The Effect of Misalignment on Rotor Vibrations

[+] Author and Article Information
J. L. Nikolajsen

Staffordshire University, School of Engineering, Stafford, ST18 0AD, England

J. Eng. Gas Turbines Power 120(3), 635-640 (Jul 01, 1998) (6 pages) doi:10.1115/1.2818193 History: Received January 31, 1996; Online November 19, 2007


Rotors with three or more fluid-film bearings (or fluid seals) have “redundant” supports, and, therefore, interdependent bearing loads that are generally unknown both in magnitude and direction. The steady-state bearing eccentricities and the dynamic stiffness and damping coefficients of the bearings are, therefore, also unknown since both are functions of the bearing loads.
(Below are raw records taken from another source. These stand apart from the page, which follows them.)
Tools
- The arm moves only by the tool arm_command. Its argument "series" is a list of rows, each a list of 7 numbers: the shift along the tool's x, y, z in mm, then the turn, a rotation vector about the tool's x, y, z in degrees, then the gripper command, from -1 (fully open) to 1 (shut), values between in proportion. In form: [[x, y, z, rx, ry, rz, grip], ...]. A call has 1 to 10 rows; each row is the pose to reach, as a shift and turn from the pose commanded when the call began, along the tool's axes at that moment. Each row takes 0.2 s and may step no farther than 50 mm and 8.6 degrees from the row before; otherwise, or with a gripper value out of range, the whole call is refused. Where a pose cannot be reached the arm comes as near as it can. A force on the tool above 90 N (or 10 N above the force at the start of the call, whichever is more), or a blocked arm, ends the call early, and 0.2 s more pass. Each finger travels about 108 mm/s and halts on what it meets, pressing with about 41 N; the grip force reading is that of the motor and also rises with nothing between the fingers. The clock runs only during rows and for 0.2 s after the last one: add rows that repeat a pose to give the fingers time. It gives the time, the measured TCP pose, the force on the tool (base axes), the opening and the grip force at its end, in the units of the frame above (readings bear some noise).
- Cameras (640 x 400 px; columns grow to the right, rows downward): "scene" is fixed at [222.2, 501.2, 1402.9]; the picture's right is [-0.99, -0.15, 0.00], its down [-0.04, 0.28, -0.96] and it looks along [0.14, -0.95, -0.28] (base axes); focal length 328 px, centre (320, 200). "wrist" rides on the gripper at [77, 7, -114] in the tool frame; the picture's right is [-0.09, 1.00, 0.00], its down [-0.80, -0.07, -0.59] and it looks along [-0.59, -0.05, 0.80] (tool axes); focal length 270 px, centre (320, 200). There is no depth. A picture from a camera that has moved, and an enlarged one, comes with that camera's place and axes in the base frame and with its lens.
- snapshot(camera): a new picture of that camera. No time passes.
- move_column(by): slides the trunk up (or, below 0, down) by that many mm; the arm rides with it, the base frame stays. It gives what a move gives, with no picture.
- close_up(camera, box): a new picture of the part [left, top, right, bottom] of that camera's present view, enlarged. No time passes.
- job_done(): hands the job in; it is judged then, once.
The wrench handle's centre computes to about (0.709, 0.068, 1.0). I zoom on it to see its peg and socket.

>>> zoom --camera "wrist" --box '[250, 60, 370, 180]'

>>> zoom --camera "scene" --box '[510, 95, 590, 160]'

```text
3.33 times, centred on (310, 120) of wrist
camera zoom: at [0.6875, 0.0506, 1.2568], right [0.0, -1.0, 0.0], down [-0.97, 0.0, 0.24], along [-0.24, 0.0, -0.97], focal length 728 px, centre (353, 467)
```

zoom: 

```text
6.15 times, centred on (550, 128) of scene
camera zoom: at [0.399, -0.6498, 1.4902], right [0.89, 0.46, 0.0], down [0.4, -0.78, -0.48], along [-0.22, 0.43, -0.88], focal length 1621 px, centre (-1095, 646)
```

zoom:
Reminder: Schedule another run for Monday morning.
Thus, the dynamic behavior of multibearing rotors generally cannot be predicted with good accuracy without access to a procedure for calculating the steady-state bearing loads and eccentricities. This paper outlines such a procedure in terms of both the influence coefficient method, the transfer matrix method, and the finite element method. Radial bearing misalignment and flexibility of the bearing back-up structures are accounted for. Once the eccentricities are available, the bearing stiffness and damping coefficients can be calculated in the usual way and used to predict critical speeds, instability threshold speed, and rotor response to imbalance. A numerical example is presented that illustrates some of the nonlinear effects of bearing support redundancy, notably the large variations in instability threshold speed with radial bearing misalignment. The example shows how the method can be used to determine the level of bearing misalignment that leads to optimum rotor stability. It is concluded that no simple guide lines exist by which optimum stability can be achieved. Neither perfect bearing alignment nor equal load sharing between bearings necessarily lead to optimum stability.